Emma Tricca St. Peter
2018 - Dell`Orso
"St. Peter", ultima opera di Emma Tricca, rappresenta proprio questo punto nella discografia della cantautrice italiana, da decenni di base a Londra.
Dopo una manciata di album da folksinger, in cui prevaleva il suono cristallino della voce, accompagnata dalla chitarra acustica sapientemente suonata in fingerpicking, il nuovo lavoro di Emma si addentra in ambiti che non ci si aspetterebbe da lei, grazie ad una band che non solo richiama, in alcuni momenti, l'acid folk britannico, ma soprattutto guarda ad una moderna psichedelia elettrica.
Per compiere questo percorso, Emma ha scelto compagni di viaggio esperti di questi ambiti, quali Jason Victor, già pard di Steve Wynn nei Dream Syndicate e nei Miracle 3, alla chitarra, tastiere ed alla produzione ed il batterista dei Sonic Youth, Steve Shelley.
Le prime note di "Winter, My Dear" brano che apre il disco, richiamano "Relic", l'album precedente.
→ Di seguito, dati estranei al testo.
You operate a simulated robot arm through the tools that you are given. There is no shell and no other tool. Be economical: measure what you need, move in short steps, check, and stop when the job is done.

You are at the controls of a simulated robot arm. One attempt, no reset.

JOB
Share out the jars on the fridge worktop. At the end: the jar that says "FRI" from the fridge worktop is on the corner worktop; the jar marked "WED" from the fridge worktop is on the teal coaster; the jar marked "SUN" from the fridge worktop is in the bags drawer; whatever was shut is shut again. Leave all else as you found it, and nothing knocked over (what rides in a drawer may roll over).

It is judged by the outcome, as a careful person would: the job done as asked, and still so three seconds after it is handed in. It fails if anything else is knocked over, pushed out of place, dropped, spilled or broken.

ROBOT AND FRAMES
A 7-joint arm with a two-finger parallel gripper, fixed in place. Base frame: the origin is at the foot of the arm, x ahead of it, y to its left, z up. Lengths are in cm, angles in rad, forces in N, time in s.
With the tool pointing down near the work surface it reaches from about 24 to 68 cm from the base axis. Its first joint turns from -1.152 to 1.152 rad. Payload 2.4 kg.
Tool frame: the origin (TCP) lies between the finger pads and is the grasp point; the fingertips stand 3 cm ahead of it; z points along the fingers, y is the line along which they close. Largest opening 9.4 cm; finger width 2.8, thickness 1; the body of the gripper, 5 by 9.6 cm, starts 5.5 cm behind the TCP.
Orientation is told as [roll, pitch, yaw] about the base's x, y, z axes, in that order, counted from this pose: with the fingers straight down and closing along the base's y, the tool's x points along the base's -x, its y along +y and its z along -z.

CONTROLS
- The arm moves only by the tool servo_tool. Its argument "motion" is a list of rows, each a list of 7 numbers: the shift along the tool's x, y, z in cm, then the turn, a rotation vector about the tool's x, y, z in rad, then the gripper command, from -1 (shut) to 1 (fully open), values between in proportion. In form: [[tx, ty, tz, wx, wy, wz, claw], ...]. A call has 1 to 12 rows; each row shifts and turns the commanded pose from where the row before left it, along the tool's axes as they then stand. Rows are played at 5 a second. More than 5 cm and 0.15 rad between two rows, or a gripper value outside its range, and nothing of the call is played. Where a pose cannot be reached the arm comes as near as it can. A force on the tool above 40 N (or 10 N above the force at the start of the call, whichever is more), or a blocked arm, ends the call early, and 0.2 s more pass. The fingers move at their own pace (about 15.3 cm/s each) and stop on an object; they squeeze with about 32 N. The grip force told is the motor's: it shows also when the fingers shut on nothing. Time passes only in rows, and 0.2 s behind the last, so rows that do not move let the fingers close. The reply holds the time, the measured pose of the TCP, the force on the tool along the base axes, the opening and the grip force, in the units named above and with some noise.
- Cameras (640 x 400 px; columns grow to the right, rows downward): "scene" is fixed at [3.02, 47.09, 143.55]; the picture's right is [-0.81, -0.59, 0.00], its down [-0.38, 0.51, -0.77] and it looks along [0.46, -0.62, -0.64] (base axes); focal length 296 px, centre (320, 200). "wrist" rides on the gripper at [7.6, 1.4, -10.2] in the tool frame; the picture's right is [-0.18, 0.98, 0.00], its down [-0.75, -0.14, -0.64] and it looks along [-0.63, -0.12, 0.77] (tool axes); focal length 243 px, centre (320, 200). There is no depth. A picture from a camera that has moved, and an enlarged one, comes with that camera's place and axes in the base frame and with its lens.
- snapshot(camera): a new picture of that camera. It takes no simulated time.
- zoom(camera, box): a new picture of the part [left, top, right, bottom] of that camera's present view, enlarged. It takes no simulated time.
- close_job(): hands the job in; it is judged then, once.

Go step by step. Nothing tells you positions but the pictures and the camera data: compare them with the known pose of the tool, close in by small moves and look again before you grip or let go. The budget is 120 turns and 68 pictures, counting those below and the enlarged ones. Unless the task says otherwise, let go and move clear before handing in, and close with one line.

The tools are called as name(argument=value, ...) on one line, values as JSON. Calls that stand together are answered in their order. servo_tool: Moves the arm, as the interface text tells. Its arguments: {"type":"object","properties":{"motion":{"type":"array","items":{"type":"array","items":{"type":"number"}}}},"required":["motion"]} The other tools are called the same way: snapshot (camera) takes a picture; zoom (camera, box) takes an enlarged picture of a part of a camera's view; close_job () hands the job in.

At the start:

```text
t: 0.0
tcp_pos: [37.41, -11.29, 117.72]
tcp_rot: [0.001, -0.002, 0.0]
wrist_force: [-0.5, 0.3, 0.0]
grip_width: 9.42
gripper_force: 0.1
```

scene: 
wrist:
Bastano però poche battute e si incontra il cambiamento; un suono dilatato, ma che riempie, allo stesso tempo, gli spazi lasciati dalla voce, utilizzata con timbri che variano spesso, seguendo i colori delle canzoni.
Buoni esempi di come suona il disco sono "Julian's Wing" in cui risalta la sezione ritmica, con il basso di Pete Galub, e "Buildings in Millions", caratterizzata da un crescendo ipnotico.
"Solomon Said" è un brano segnato dal contrasto, molto ben riuscito, tra la voce di Judy Collins che declama un suo testo su una base onirica, che richiama i raga indiani. Un regalo che la Tricca si è fatta, quello di avere un mito dell'infanzia come ospite nel proprio disco.
Il disco all'inizio può spiazzare, perchè il suono non rispetta quel che ci si potrebbe aspettare da Emma Tricca. Ma è proprio questo il valore aggiunto del disco, che ad ogni ascolto regala particolari nuovi e che si fatica a non far ripartire, quando le note di "So Here It Goes"si spengono e lasciano l'ascoltatore soddisfatto, sorpreso e emozionato.